*PAGE EXCERPT*
Tornando all’evoluzione storica del conflitto, memori delle divergenze etniche, linguistiche e religiose che abbiamo tentato di descrivere, è lampante come, al crollo dell’Unione Sovietica e venuto a mancare il collante politico-istituzionale nella regione caucasica, le plurisecolari tensioni tra armeni ed azeri sfociassero in un conflitto aperto.

Di fatti, secondo i protocolli di Almaty, siglati nel ’91 e che sancivano la nascita di una serie di stati indipendenti dalle ceneri dell’URSS, le neonate entità politiche sarebbero dovute ergersi sulle frontiere delle ormai ex Repubbliche sovietiche, con il Nagorno Karabakh sotto giurisdizione di Baku.

Ne scaturì il conflitto noto come Prima Guerra del Nagorno Karabakh (1992-1994), ma che a quei territori non si limitò. La risultante delle operazioni militari fu la conquista dell’indipendenza de facto da parte della Repubblica dell’Artsakh (nome armeno del Nagorno Karabakh), nonché l’annessione armena, uscita vincitrice nella prima fase del conflitto, di sette distretti adiacenti alla regione. L’Artsakh, anche se formalmente autonomo, era naturalmente legato a doppio filo con Yerevan, dalla quale dipendeva per il mantenimento della propria emancipazione.

A questo periodo risalgono le prime deportazioni di massa e scambi di popolazione reciproci, non solo relativi ai territori dell’Artsakh ma in linea generale dalle due ex Repubbliche Sovietiche (si parla di 500.000 armeni espulsi dall’Azerbaigian e circa 800.00 azeri che hanno compiuto il percorso inverso).2

A partire dal 2016, con la Guerra dei Quattro Giorni vinta da Baku, ma soprattutto nel 2020 (Guerra dei Quarantaquattro Giorni), gli azeri – forti di due decenni di potenziamento del dispositivo bellico – hanno lanciato una serie di attacchi volti a riconquistare i territori persi. Al tavolo delle trattative di pace venne sancito – sotto mediazione russa – il cessate il fuoco e la consacrazione dei territori ripresi dall’Azerbaigian. L’Armenia cedette infatti i sette distretti che permettevano il facile collegamento, in pieno territorio azero, con l’Artsakh costringendolo ad una situazione di isolamento logistico.

*DATASET SECTION*
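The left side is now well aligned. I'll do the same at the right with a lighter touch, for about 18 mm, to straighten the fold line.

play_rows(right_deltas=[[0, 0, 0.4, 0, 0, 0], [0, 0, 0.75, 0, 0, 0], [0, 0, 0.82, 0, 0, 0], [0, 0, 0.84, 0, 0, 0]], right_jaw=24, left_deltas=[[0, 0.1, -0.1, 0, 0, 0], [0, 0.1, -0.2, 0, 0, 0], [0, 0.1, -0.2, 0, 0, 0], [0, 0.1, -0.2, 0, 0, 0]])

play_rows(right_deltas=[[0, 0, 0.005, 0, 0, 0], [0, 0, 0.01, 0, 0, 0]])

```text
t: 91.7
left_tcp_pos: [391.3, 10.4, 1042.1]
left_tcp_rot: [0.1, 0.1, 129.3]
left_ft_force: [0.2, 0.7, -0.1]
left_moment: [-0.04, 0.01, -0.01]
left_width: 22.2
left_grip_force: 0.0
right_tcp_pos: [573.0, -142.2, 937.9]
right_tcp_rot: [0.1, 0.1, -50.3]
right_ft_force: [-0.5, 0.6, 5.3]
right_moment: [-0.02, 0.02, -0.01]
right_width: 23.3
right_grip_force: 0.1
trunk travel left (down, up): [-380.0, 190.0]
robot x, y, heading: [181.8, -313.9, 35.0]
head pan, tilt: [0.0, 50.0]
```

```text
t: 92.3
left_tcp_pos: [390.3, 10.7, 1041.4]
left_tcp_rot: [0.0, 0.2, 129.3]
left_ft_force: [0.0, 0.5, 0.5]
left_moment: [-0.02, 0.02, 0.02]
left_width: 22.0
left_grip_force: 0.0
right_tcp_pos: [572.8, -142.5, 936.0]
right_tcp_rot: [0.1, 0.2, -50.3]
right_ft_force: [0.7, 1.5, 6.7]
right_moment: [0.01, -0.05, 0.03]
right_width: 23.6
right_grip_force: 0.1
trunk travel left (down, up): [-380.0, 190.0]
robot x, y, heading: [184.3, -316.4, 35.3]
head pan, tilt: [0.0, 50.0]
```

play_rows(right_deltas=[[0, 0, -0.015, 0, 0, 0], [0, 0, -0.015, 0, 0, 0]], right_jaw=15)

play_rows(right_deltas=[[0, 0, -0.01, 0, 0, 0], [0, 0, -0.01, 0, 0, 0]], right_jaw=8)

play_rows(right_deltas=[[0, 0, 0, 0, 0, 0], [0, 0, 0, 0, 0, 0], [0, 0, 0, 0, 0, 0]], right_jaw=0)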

*STATED EXERCISE*
Your answer continues the page excerpt from its final sentence.

*WRITTEN RESPONSE*
Il culmine degli scontri è avvenuto giusto qualche settimana fa, con l’ultima offensiva azera che in meno di ventiquattr’ore ha spazzato via dalle cartine geografiche e consegnato alla memoria storica quello che rimaneva della Repubblica dell’Artsakh. È importante far notare come la differenziante principale tra i tre conflitti precedenti e quest’ultima operazione è il non-intervento da parte armena a difesa dell’Artsakh, dopo la capitolazione assoluta subita nel 2020 e il riconoscimento dell’integrità territoriale azera (leggasi come abbandono di ogni velleità di influenza sul Nagorno Karabakh) da parte del premier armeno Panshinyan.3

Ma come è possibile – per riallacciarci all’incipit di questo scritto – che i media occidentali, intenti da mesi a condannare il cd. imperialismo di Mosca, non abbiano battuto ciglio davanti all’aggressione azera di un territorio – seppur non riconosciuto a livello internazionale – abitato in prevalenza da armeni? Di più, perché la Russia, garante del cessate il fuoco e stretta con l’Armenia in un’alleanza militare (Trattato di Sicurezza Collettivo), non è intervenuta a difendere i propri interessi lungo il proprio limes meridionale?

La risposta ad entrambe queste domande è da ricercare nelle trame sotterranee della Guerra d’Ucraina. Dallo scoppio delle ostilità, il decoupling energetico venutosi a creare, più o meno forzatamente, tra Mosca e l’Occidente europeo ha elevato l’Azerbaigian a partner strategico tanto per la Federazione Russa che per l’Unione Europea. Dal momento che gli idrocarburi russi non defluiscono più verso l’Europa tramite la rete di gasdotti del Bassopiano Sarmatico (per non menzionare North Stream), è Baku ad assicurare il passaggio del gas russo verso i mercati centrasiatici, ed è sempre Baku che esporta il gas dei propri giacimenti off-shore del Mar Caspio verso l’Europa.4

Questo circolo vizioso di interessi energetici ha naturalmente dei tremendi costi politici, che al momento sono pagati dall’Armenia. Yerevan è, per le ragioni appena descritte, fortemente isolata a livello internazionale, per cui a Baku – superiore peraltro sia a livello di approvvigionamento bellico che di tecnologia militare – è concessa una relativa libertà di manovra.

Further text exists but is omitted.